--- start ---

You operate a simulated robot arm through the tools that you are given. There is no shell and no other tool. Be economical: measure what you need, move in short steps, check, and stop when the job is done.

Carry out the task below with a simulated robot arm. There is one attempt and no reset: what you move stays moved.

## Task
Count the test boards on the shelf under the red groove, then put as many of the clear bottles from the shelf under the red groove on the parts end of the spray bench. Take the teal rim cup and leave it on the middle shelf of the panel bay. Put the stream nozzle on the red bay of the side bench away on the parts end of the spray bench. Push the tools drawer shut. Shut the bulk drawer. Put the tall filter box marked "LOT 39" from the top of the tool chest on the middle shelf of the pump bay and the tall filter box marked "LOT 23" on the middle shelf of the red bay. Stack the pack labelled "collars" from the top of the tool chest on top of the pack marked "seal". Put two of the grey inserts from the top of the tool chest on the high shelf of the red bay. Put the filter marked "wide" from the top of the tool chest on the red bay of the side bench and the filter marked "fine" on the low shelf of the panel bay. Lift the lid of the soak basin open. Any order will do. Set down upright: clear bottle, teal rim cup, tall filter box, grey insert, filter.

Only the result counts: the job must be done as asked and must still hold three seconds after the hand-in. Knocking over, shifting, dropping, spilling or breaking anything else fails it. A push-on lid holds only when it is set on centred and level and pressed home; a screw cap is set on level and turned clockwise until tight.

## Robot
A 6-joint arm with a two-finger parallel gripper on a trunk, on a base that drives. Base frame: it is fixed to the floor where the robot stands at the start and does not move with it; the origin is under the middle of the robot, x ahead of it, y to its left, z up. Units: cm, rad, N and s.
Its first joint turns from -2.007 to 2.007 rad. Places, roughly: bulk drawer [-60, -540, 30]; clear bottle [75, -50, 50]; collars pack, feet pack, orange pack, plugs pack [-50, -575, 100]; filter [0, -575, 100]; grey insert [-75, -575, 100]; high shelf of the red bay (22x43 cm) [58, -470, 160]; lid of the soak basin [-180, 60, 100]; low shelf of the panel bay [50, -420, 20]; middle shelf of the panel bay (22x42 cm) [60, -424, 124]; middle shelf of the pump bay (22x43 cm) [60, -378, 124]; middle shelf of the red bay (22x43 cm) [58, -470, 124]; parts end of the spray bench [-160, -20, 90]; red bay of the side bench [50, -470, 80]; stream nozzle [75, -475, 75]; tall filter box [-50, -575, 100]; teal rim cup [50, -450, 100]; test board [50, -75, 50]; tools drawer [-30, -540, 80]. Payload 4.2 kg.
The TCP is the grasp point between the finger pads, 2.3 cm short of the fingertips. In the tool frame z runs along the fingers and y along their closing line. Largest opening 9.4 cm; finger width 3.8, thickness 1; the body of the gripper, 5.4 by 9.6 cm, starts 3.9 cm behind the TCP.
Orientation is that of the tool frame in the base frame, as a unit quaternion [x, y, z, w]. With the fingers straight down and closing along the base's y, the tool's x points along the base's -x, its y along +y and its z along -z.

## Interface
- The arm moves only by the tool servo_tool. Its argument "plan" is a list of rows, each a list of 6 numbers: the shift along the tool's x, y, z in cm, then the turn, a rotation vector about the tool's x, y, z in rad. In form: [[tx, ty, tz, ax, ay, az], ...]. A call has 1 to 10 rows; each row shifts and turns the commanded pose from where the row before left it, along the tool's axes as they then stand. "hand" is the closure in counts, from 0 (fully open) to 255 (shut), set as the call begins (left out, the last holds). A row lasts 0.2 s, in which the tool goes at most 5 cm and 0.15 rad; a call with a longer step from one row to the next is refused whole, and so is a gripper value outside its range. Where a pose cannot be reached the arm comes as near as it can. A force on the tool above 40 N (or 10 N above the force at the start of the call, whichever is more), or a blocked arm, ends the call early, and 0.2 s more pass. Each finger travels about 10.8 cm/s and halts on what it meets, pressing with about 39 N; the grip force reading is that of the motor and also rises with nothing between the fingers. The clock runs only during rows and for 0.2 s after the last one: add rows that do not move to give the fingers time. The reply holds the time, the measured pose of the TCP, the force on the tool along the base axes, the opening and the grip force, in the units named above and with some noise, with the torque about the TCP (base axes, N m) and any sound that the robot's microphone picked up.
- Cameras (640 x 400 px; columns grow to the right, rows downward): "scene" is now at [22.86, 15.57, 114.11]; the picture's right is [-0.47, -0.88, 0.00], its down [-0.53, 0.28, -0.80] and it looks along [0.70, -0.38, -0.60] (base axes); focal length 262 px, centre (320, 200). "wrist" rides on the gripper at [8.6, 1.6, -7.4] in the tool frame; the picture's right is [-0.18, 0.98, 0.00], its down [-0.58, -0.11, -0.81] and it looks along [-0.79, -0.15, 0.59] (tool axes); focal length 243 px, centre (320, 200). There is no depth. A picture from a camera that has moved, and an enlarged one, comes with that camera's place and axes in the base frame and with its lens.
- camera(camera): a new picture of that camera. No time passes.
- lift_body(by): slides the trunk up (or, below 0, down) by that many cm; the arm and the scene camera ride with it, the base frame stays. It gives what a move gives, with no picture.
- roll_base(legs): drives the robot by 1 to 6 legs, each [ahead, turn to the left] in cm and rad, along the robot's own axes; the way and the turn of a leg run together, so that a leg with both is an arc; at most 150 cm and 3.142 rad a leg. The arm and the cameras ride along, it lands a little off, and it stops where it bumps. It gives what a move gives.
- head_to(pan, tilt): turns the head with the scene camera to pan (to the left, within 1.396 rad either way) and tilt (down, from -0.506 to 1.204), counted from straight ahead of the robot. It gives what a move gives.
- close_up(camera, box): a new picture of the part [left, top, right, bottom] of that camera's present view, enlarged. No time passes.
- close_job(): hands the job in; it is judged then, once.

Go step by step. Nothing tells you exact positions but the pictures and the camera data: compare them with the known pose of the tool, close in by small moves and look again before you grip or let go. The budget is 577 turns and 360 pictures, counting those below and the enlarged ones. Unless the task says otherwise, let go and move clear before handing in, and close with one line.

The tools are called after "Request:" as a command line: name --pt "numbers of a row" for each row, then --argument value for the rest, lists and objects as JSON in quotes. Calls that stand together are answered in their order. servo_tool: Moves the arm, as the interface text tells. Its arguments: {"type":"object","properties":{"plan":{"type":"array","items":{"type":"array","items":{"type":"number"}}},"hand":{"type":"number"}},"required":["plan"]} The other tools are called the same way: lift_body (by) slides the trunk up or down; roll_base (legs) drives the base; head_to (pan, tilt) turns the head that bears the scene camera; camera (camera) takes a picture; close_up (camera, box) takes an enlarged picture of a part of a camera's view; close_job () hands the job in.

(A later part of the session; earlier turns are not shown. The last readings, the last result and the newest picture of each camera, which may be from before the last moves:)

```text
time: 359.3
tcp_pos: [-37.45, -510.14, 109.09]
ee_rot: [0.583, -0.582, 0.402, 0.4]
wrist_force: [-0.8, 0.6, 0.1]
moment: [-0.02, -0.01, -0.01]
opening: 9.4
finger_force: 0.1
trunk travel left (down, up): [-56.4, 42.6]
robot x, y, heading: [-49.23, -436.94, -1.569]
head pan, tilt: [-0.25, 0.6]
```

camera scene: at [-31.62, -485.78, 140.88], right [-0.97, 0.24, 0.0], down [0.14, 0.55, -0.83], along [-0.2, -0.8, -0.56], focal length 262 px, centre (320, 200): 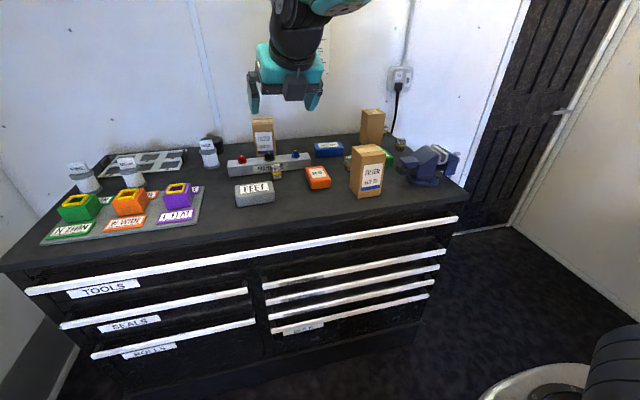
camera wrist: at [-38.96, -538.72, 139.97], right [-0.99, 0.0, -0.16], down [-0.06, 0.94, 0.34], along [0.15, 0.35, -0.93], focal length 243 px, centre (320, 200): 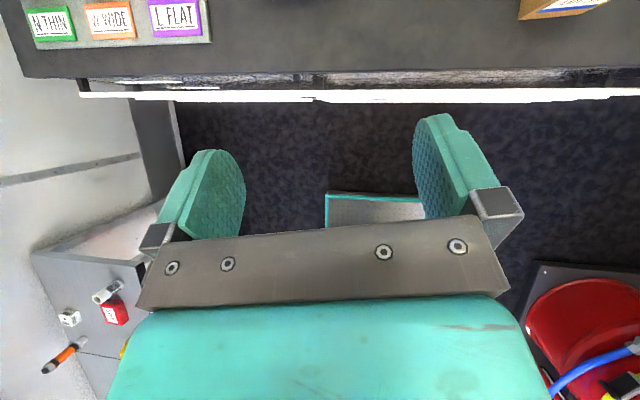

--- end ---

#### [Given task]
Which lines of the data include "last"? Copy each of them.

#### [Full answer]
- The arm moves only by the tool servo_tool. Its argument "plan" is a list of rows, each a list of 6 numbers: the shift along the tool's x, y, z in cm, then the turn, a rotation vector about the tool's x, y, z in rad. In form: [[tx, ty, tz, ax, ay, az], ...]. A call has 1 to 10 rows; each row shifts and turns the commanded pose from where the row before left it, along the tool's axes as they then stand. "hand" is the closure in counts, from 0 (fully open) to 255 (shut), set as the call begins (left out, the last holds). A row lasts 0.2 s, in which the tool goes at most 5 cm and 0.15 rad; a call with a longer step from one row to the next is refused whole, and so is a gripper value outside its range. Where a pose cannot be reached the arm comes as near as it can. A force on the tool above 40 N (or 10 N above the force at the start of the call, whichever is more), or a blocked arm, ends the call early, and 0.2 s more pass. Each finger travels about 10.8 cm/s and halts on what it meets, pressing with about 39 N; the grip force reading is that of the motor and also rises with nothing between the fingers. The clock runs only during rows and for 0.2 s after the last one: add rows that do not move to give the fingers time. The reply holds the time, the measured pose of the TCP, the force on the tool along the base axes, the opening and the grip force, in the units named above and with some noise, with the torque about the TCP (base axes, N m) and any sound that the robot's microphone picked up.
(A later part of the session; earlier turns are not shown. The last readings, the last result and the newest picture of each camera, which may be from before the last moves:)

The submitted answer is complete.